Given problem
Gather every line below where "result" appears.
* Start *
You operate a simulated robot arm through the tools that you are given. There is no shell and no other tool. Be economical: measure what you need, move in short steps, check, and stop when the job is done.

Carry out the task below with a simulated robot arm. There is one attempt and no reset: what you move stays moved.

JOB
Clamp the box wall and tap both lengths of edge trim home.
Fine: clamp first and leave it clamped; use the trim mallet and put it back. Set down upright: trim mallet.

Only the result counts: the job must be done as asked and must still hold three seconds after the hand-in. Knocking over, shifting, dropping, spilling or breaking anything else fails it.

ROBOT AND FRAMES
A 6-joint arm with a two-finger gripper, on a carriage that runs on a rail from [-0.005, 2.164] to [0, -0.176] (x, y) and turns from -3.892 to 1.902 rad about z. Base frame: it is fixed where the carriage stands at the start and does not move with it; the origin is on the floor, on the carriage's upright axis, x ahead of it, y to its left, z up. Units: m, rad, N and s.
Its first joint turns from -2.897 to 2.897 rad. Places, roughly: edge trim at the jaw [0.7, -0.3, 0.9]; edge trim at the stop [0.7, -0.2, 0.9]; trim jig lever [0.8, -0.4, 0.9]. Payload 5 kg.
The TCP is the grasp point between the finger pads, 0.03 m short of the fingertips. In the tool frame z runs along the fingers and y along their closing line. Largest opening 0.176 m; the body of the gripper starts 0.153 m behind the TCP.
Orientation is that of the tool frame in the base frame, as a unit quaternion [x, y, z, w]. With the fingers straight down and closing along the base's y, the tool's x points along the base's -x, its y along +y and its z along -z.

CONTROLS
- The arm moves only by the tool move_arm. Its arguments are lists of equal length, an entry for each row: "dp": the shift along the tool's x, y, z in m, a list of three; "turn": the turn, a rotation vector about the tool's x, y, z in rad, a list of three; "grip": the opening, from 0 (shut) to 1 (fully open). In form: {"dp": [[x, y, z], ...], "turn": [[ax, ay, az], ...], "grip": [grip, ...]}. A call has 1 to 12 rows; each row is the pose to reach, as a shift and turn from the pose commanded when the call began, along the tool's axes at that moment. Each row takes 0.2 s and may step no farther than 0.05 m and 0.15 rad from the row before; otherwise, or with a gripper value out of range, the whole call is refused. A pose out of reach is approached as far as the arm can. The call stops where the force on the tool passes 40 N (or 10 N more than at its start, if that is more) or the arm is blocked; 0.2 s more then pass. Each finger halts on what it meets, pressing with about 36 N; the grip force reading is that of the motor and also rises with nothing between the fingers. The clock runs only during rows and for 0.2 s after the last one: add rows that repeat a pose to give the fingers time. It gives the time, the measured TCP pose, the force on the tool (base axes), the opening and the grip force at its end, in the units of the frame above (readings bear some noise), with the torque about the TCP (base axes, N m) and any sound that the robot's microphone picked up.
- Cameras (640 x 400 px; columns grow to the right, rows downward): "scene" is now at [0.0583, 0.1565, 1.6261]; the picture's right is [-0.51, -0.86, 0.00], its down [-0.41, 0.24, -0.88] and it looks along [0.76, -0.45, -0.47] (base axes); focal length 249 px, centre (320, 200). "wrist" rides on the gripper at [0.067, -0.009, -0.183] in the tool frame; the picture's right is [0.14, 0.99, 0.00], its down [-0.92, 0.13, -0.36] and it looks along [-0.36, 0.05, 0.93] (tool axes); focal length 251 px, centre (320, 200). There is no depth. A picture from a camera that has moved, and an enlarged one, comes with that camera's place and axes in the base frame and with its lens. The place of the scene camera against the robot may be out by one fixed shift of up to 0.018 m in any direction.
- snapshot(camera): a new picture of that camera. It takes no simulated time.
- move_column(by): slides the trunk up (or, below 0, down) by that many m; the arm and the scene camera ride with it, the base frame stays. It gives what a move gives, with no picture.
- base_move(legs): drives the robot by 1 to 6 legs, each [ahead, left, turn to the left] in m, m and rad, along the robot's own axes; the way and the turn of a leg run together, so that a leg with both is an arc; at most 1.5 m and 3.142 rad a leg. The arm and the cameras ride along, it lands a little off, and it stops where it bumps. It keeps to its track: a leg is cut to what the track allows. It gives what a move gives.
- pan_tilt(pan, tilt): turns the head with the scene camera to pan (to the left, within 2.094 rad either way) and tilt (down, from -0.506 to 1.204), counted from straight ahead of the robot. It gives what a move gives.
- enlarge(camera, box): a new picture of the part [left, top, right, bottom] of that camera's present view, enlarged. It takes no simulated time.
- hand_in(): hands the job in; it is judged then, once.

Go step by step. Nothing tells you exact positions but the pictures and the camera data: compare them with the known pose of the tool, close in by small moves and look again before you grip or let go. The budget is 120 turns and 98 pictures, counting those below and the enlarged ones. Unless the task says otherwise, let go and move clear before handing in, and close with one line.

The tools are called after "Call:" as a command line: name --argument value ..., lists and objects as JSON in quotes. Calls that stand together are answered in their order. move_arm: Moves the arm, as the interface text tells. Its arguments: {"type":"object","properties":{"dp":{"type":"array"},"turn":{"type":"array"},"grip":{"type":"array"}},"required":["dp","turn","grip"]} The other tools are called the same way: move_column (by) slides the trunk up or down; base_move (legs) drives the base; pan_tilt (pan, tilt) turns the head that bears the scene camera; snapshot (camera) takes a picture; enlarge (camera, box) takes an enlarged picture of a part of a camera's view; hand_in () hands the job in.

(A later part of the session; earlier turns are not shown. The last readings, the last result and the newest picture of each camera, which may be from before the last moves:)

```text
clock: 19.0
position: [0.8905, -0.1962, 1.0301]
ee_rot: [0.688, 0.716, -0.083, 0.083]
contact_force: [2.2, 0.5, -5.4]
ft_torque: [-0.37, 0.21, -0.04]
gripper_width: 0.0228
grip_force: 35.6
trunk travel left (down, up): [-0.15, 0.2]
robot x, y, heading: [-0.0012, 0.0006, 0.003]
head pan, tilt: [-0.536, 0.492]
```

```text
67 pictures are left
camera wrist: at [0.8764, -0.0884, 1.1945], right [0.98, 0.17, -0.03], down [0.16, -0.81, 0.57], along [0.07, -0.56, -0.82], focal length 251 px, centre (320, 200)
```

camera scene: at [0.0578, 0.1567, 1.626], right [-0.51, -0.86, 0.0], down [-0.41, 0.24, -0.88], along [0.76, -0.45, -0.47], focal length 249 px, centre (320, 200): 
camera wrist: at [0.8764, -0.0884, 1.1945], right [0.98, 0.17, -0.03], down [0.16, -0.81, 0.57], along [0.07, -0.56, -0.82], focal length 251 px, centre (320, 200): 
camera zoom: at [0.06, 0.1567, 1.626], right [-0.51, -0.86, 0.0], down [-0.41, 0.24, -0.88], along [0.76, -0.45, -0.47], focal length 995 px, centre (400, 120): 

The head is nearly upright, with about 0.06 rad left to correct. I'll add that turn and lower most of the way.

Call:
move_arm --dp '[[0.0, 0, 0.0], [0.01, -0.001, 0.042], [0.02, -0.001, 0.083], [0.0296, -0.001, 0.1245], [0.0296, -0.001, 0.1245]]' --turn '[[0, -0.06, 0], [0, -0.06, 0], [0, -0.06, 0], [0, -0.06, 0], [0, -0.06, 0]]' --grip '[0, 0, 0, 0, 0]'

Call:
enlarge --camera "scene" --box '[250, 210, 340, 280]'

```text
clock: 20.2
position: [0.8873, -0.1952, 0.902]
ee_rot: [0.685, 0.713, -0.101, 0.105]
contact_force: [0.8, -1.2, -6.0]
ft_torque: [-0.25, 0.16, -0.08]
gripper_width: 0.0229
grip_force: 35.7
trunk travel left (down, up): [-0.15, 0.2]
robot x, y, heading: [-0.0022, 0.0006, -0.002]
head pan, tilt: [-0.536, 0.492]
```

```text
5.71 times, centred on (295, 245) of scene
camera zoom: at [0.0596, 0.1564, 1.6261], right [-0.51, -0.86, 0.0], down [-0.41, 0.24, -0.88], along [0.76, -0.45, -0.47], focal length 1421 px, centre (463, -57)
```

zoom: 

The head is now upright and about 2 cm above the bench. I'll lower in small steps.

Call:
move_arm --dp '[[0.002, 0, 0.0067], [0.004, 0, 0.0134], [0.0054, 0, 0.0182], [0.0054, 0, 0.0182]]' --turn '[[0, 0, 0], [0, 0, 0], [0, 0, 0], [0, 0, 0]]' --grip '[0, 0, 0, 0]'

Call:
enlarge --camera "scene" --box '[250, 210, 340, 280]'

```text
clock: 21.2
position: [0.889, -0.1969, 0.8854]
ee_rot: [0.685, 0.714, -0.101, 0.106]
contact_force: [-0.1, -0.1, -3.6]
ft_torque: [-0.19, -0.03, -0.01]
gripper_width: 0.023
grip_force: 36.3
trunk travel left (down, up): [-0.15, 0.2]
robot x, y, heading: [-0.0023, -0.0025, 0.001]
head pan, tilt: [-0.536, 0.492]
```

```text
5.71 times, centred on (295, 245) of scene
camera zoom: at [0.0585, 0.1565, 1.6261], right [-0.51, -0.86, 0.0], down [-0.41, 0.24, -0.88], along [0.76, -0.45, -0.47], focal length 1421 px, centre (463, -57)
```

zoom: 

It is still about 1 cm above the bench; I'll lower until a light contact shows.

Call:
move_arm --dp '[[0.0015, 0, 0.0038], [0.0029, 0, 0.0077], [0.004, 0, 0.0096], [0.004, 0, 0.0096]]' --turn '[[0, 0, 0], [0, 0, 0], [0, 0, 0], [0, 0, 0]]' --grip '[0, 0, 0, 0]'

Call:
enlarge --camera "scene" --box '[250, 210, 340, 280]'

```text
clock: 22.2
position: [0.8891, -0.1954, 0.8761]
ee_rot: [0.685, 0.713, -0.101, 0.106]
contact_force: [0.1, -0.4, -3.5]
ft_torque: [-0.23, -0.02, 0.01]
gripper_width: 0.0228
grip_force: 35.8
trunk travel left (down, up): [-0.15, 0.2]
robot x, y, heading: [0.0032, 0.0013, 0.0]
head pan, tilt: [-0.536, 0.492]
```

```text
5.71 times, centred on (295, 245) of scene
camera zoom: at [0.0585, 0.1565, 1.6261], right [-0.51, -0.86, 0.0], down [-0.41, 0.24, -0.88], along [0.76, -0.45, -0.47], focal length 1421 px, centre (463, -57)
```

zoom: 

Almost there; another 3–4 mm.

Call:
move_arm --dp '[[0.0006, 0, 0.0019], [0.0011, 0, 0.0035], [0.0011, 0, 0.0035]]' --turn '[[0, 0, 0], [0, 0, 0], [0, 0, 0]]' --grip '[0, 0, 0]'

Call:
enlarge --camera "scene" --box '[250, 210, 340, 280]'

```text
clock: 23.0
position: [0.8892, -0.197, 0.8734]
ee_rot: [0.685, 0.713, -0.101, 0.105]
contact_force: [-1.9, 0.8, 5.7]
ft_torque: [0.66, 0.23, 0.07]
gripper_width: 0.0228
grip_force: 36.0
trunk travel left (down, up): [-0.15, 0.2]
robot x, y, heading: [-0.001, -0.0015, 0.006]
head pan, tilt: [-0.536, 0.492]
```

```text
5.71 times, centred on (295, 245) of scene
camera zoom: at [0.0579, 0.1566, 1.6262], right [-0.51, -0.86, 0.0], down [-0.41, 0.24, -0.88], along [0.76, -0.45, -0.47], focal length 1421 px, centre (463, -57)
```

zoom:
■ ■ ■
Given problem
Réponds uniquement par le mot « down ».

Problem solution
* End *
Problem solution
Only the result counts: the job must be done as asked and must still hold three seconds after the hand-in. Knocking over, shifting, dropping, spilling or breaking anything else fails it.
(A later part of the session; earlier turns are not shown. The last readings, the last result and the newest picture of each camera, which may be from before the last moves:)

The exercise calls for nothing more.